How might these teachings help you this Lent? find peace?
The Basilica of St John Lateran was dedicated by Pope Sylvester on November 9, 324. For nearly 1700 years, it has been the place of numerous worshiping communities, church councils, Bishops of Rome (Popes), fires, earthquakes, wars, barbarians, neglect, and reconstructions! It also has a “holy door” which is opened every 25 years to mark the beginning of the celebration of a jubilee year. It was originally known as the Church of Our Savior. Later it was renamed for the large baptistery in honor of St. John the Baptist that is also located there. It is called the “Mother-Church” because it was the first Christian church to be publicly dedicated. Before this, for almost 300 years, the Roman Empire had tried to wipe out Christianity through many severe persecutions. Then, in 324, Emperor Constantine granted Christians the right to worship publicly. After, Constantine’s conversion, the land and palace of the Laterini family owned by his wife, Fausta, was donated to the Bishop of Rome as his residence. This basilica was then built and dedicated. It became the first official Christian church building. Thus, it is a fitting symbol of our freedom as Christians and the abiding presence of God’s Spirit within the Church, God’s People.
We know the church is not the building, but there is something about a holy place that draws us in, helps us feel at home and gives a sense of belonging and unity. What do our church buildings mean to you?
1st Reading – Ezekiel 47:1-2, 8-9, 12
Ezekiel was a priest, prophet, mystic, poet, visionary and – some feel – a bit deranged. He certainly had his times of hallucinations. Yet, he was also attuned to the needs of the people of his time. He tried to help them face their failings and sins; then he tried to shore up their hopes when despair was near. (Celebrations, Nov. 1997, and 2003)
This is the hopeful side of Ezekiel that we see here. Although Ezekiel and his people are in exile, he offers them this vision of the temple, an idealized blueprint for the later rebuilding. Not only will this temple be filled with new life, but the river that flows from will heal the land and even turn salty ‘dead sea’ into fresh, living waters. The ‘sea’ was a symbol of chaos and evil . . . but this river of God’s presence can bring healing to all. (R. Fuller, “Scripture in Depth,” http://liturgy.slu.edu.)
God is a river, not just a stone
God is a wild, raging rapids
And a slow, meandering flow
God is a deep and narrow passage
And a peaceful, sandy shoal
God is the river, swimmer
So let go. ~Peter Mayer
2nd Reading – 1 Corinthians 3: 9-11
With no temple or synagogue in which to convene, the early Christians met together in their homes for prayer and Eucharist. Since most homes became too small, ‘house churches’ began to exist. In Corinth, for example, there were at least four different house churches which Paul addressed in his letters (see I Cor. 1: 10-16). Sometimes rivalry sprang up among these churches. Paul‘s letters are often a call for unity, around Jesus Christ, the only foundation. (Celebrations, Nov. 1997)

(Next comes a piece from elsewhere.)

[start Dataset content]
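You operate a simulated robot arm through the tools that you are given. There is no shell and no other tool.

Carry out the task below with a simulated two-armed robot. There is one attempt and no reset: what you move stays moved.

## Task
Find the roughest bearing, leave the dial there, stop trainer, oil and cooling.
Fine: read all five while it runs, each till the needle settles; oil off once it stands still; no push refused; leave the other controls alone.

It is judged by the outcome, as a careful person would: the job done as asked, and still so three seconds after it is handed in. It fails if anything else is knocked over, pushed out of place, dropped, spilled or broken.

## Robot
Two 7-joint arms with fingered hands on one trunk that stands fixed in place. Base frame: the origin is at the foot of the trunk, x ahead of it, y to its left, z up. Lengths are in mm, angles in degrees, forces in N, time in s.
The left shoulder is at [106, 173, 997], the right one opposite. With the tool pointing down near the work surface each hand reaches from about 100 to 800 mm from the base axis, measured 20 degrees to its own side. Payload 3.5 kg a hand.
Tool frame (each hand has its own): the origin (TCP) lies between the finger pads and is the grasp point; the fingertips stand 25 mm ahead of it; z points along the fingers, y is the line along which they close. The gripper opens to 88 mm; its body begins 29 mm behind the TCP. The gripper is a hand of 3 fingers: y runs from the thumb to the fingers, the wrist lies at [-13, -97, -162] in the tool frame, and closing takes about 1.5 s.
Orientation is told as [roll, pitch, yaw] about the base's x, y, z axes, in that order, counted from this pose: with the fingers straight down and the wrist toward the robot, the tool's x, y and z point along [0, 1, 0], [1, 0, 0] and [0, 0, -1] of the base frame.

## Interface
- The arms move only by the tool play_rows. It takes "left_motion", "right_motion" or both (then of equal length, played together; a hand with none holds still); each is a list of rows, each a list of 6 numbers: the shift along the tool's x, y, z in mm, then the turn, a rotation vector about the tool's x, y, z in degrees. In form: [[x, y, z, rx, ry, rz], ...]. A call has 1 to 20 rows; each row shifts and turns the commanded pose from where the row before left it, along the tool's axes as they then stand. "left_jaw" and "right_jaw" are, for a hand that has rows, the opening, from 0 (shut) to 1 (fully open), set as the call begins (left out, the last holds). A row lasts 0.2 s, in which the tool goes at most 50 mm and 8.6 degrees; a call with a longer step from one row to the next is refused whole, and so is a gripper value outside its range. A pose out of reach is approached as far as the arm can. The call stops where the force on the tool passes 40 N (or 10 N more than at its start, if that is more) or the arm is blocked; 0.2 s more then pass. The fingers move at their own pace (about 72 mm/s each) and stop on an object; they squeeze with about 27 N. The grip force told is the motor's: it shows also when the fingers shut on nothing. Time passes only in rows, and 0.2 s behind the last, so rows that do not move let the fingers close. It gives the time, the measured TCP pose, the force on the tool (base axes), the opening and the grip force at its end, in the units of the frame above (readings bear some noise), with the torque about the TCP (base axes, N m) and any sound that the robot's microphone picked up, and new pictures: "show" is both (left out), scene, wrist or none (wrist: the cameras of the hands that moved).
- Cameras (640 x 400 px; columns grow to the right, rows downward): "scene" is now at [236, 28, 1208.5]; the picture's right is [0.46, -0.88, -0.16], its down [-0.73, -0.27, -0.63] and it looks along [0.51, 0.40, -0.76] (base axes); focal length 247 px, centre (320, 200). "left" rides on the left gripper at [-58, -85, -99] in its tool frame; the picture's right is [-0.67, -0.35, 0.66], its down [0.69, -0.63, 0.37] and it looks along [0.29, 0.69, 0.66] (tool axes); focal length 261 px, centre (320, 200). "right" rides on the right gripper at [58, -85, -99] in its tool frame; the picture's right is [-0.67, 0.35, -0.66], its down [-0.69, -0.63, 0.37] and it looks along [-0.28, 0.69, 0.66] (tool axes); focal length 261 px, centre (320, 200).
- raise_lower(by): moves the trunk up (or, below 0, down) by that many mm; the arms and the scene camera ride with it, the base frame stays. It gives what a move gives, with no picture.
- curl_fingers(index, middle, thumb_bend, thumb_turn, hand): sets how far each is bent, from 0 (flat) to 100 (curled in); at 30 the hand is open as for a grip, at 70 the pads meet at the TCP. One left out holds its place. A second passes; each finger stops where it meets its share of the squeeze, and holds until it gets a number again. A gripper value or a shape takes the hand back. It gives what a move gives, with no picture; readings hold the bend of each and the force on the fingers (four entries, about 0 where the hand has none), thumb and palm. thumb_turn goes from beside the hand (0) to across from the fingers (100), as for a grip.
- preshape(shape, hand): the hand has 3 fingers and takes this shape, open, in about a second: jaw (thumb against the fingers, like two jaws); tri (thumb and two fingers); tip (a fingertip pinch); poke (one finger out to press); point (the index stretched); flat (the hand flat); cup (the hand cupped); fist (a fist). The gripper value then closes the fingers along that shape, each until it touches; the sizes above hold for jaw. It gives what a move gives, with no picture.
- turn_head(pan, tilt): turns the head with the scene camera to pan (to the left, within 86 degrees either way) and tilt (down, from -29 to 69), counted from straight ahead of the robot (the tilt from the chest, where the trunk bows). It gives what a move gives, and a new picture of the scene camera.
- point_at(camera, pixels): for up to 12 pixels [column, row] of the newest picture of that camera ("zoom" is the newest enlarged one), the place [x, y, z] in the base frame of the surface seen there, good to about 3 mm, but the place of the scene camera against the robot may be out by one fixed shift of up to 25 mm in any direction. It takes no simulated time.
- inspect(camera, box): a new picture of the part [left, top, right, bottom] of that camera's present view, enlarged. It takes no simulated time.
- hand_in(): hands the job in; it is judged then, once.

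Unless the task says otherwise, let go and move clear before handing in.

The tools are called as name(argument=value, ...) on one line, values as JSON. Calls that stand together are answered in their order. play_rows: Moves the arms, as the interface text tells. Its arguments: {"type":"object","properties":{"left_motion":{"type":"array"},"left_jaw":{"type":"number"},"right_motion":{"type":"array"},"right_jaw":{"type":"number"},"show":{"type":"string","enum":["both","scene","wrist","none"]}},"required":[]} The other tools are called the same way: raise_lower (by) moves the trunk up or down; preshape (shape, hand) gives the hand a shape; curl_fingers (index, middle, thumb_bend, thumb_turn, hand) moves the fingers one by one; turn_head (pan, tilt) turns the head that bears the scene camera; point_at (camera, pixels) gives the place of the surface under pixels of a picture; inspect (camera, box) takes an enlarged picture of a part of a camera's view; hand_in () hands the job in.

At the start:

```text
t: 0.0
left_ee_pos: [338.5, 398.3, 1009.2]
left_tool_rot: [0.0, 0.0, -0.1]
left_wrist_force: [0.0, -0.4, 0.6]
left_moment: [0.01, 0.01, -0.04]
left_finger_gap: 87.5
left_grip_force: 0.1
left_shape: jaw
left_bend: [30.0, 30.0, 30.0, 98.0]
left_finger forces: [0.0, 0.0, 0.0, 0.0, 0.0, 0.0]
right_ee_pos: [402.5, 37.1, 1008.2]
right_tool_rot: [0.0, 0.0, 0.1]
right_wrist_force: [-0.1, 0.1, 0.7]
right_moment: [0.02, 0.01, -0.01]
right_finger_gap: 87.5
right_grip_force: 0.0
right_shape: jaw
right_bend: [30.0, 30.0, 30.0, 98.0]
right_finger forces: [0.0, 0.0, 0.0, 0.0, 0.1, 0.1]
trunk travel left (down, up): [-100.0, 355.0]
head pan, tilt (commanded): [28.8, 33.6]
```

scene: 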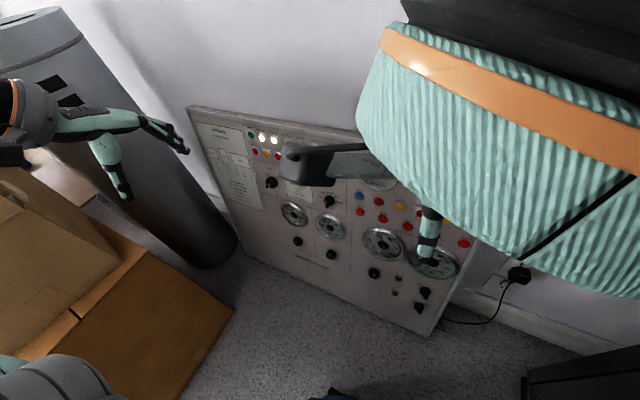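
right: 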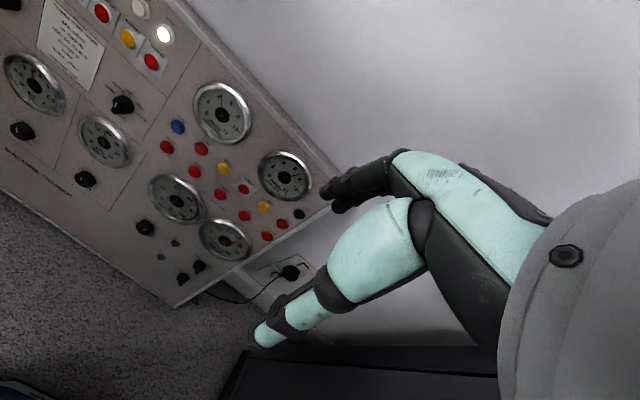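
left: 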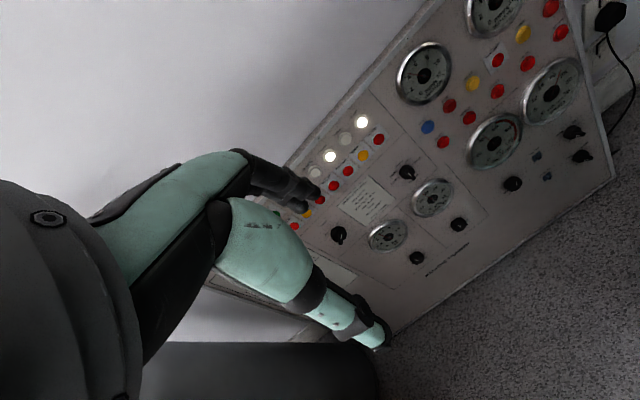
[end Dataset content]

The temple imagery is pointing primarily to the place of the indwelling Spirit, not a place of worship. Christ is not only present in the reserved sacrament, but is to be vibrantly present through the Spirit in his body, the Church. Here the emphasis is on Jesus as the foundation. A foundation marks out the shape of the building to be erected. It is the task of all who come after Christ to see to it that the church keeps the shape of its original foundation. (“Scripture in Depth, http://liturgy.slu.edu.)

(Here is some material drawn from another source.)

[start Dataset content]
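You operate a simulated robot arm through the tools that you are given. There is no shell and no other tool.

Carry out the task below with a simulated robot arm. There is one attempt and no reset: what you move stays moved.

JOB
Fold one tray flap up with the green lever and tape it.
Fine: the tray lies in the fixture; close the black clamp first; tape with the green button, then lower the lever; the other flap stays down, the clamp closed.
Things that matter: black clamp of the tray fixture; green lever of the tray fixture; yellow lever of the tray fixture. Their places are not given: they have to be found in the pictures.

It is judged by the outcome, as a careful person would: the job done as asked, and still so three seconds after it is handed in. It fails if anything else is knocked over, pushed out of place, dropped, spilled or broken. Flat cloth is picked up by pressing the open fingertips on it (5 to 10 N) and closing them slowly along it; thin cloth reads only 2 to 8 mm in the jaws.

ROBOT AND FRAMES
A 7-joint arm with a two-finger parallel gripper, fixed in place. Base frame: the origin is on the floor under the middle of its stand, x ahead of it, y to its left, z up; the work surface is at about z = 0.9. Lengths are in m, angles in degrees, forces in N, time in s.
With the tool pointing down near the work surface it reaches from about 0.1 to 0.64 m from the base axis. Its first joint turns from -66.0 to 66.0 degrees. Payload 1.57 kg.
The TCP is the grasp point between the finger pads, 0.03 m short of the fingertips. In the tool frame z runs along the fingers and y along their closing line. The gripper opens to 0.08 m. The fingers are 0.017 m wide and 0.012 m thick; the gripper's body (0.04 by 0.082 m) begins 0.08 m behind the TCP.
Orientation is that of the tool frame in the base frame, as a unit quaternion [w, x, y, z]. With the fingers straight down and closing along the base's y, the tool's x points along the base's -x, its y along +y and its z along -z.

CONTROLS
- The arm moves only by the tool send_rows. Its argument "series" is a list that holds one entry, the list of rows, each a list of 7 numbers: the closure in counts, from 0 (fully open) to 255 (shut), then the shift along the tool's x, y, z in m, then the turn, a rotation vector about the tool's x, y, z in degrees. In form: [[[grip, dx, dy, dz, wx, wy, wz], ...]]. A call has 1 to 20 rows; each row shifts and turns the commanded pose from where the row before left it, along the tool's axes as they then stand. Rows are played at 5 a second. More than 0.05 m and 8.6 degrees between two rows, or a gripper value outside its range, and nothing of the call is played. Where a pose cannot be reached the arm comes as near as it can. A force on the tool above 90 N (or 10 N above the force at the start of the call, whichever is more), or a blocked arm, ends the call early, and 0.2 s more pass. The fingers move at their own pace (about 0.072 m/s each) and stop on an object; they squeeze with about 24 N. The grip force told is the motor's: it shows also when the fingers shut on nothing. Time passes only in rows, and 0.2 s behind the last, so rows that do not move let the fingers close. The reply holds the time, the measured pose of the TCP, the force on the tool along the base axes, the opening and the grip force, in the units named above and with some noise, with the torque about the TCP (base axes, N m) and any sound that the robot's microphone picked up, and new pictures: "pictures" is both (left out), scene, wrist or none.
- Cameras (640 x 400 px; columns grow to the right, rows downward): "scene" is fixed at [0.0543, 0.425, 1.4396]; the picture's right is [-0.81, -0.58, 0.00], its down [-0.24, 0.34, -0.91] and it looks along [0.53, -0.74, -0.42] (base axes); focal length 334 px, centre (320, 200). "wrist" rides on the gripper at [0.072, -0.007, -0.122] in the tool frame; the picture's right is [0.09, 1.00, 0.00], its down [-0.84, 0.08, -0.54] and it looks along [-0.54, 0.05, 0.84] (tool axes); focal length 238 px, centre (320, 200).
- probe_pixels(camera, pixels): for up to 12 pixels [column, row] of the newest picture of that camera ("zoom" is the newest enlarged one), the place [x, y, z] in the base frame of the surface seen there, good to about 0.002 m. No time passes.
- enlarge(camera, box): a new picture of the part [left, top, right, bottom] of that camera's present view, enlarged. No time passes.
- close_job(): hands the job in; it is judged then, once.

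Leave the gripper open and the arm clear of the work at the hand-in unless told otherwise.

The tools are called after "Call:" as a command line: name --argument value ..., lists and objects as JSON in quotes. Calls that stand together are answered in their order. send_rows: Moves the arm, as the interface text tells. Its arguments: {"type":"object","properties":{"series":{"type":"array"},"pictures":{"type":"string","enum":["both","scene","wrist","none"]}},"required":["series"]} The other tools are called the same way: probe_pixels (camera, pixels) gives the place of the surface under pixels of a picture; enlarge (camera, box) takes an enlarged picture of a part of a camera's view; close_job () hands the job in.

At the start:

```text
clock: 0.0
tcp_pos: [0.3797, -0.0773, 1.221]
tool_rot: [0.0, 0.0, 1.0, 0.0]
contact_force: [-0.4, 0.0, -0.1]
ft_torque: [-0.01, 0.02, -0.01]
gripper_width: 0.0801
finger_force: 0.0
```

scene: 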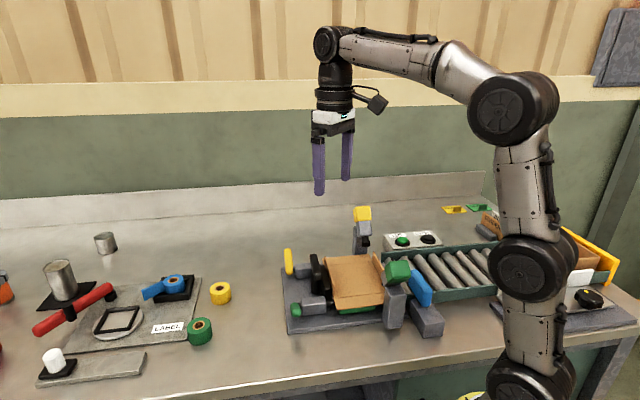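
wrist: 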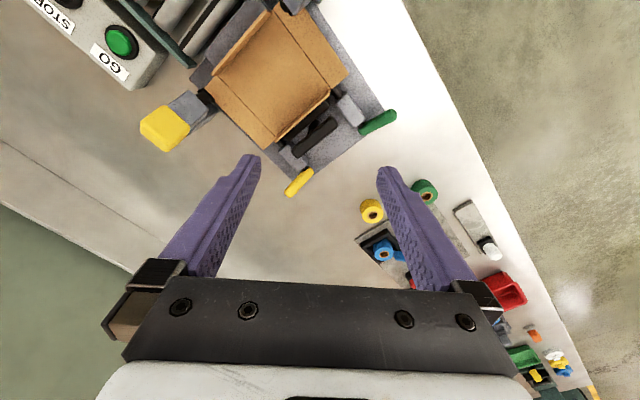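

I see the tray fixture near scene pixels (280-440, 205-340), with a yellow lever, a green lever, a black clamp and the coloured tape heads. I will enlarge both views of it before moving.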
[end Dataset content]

The Gospel — John (2: 13-22)
Here in John’s gospel right after the Wedding Feast at Cana, Jesus
‘cleanses’ the temple at Passover time. Both Malachi (3:14) and Zechariah (14:1-21) picture the time of the Messiah beginning with the Lord “suddenly coming to his temple to purify and to cleanse.” Jesus obviously knew his own Jewish Scriptures; so did the writer of John’s Gospel. So unlike the other gospels (which put this cleansing just before Jesus arrest and death), John puts it right at the beginning of Jesus’ ministry. (Celebrations, Nov. 2003)
Jesus calls the temple “my Father’s house.” This phrase is used 27 times in John’s gospel. In John 14:2, Jesus uses these words to refer to the kingdom of eternal life: “In my Father’s house there are many dwelling places.” What meanings do you attach to this phrase? Later, he then refers to the Temple as the “temple of his body.” How as a Christian do you understand this section?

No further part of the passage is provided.